Ernst H. Gombrich nació en Viena, en 1909, y su trayectoria como historiador del arte abarcó más o menos lo que Eric Hobsbawm llamó el “corto siglo XX”. Desde que era prácticamente un niño, y titubeaba entre la física y el violonchelo, comenzó a sentir curiosidad por algunas de las cuestiones que le ocuparían toda su vida: qué ocurre cuando un artista pinta un cuadro o proyecta un edificio, qué ocurre cuando contemplamos lo que ese artista ha hecho. Producto de un mundo de ayer tan idealizado como algo mistificado; de la fe en la excelencia, la cultura general y la probidad de una clase media burguesa e ilustrada que, como diría Tony Judt, todo el mundo ha querido destruir siempre; de un tiempo que prefiguró las tensiones que dominarían Europa durante el resto de su centuria; E. H. Gombrich, que como historiador dedicó todos sus esfuerzos en combatir los estereotipos acerca de las épocas y las naciones, precisa al comienzo de su conversación con Eribon que la cultura vienesa anterior al nazismo no obedecía a un clima intelectual uniforme, que su relación con las personalidades más influyentes del momento fue casi siempre indirecta y por mediación de familiares, que incluso afirmar que la contribución de la Viena finisecular al mundo moderno fue en gran parte judía obedece a una simplificación: porque ni Loos, ni Webern, ni Berg, ni Klimt, ni Musil fueron judíos; porque las clases medias de origen hebreo, impacientes por integrarse en la cultura de habla alemana, no acogieron demasiado bien a los nuevos inmigrantes judíos; y porque, como le dice literalmente a su entrevistador, “sigo sintiéndome incómodo cuando se habla de la raza o la religión de alguien, y considero cualquier forma de nacionalismo y de chauvinismo como una desgracia”. En Viena no sólo comenzaría Gombrich sus estudios de historia del arte y se doctoraría con una tesis precoz sobre el manierismo de Giulio Romano, sino que también se adscribiría a una manera concreta de enfocar metodológicamente su materia: ser lo más preciso posible y evitar decir cosas que no tengan sentido. Pero pronto la radicalización ideológica que siguió al final del imperio austro-húngaro chocó con las convicciones liberales de su familia y forzó una salida de urgencia, ajena al legendario apocalipsis dorado vienés que escondía la verdad de un país condenado a la emigración y el desempleo tras la sombra del nazismo.

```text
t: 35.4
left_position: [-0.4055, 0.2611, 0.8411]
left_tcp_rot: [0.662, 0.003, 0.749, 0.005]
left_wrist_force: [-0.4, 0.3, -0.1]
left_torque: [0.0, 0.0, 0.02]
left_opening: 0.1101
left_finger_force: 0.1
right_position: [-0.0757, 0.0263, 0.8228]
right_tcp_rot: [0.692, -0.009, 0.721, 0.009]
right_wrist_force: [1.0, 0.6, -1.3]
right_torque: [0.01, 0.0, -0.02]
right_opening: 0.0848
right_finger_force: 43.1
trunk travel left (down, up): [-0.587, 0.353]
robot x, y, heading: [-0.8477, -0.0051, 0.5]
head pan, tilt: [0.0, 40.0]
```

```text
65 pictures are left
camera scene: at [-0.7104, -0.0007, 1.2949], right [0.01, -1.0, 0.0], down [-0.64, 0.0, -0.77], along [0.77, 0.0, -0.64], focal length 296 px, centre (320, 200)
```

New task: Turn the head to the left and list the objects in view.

Gombrich tuvo la suerte de llegar a Londres poco antes de que se produjera el Anschluss. Y cómo sería la verdadera vida, lo que sólo deja entrever su humor siempre cordial durante las entrevistas, de un erudito aislado culturalmente en un país extraño, sin dinero, con un hijo pequeño, alejado de su lengua por imperativo vital, con pasaporte enemigo desde el momento en que estalló la guerra, sin conocer a casi nadie y sin formar parte de ningún círculo que legitimase allí su presencia. La única tabla de salvación fue el Instituto Warburg, que había trasladado su sede de Hamburgo a la capital británica tras el ascenso de Hitler, y donde se concentró un grupo de estudiosos germánicos un poco estrafalario que sabía mucho más sobre el Renacimiento florentino que de la situación actual de Inglaterra. O la BBC, que le libraría del internamiento en un campo de concentración inglés, como le ocurrió a su padre, y donde Gombrich aprendió el nuevo idioma transcribiendo discursos radiofónicos de propaganda alemana. Al terminar la guerra siguió trabajando para el instituto fundado en torno a la biblioteca de Aby Warburg,  del que con el tiempo llegaría a ser su director durante diecisiete años, pero también publicó por encargo The Story of Art: el libro de divulgación en el que puso en práctica su objetivo preferente de comprender el arte y hacerlo entender a los demás, el libro que le granjeó las antipatías de sus colegas de entonces y de aquellos que luego escribirían de todo menos de arte; el libro, en definitiva, que le dio fama más allá del estrecho círculo de su especialidad con sus numerosas ediciones y que le otorgó una especie de doble vida. De Viena llevó consigo sus principios de exigencia e integridad y una severa ética anclada en la disciplina, la renuncia y el trabajo. Y en Londres la curiosidad se le desbordó aún más por casi todos lados. A sus constantes investigaciones sobre el Renacimiento —en las que Leonardo da Vinci y Rafael tienen una especial importancia—, fue añadiendo los trabajos sobre psicología de la percepción, iconografía o decoración que, influidos por los principios de racionalidad y verificación discutidos entonces por su amigo Karl Popper, darían lugar a obras como Arte e ilusión, El sentido del orden o La imagen y el ojo.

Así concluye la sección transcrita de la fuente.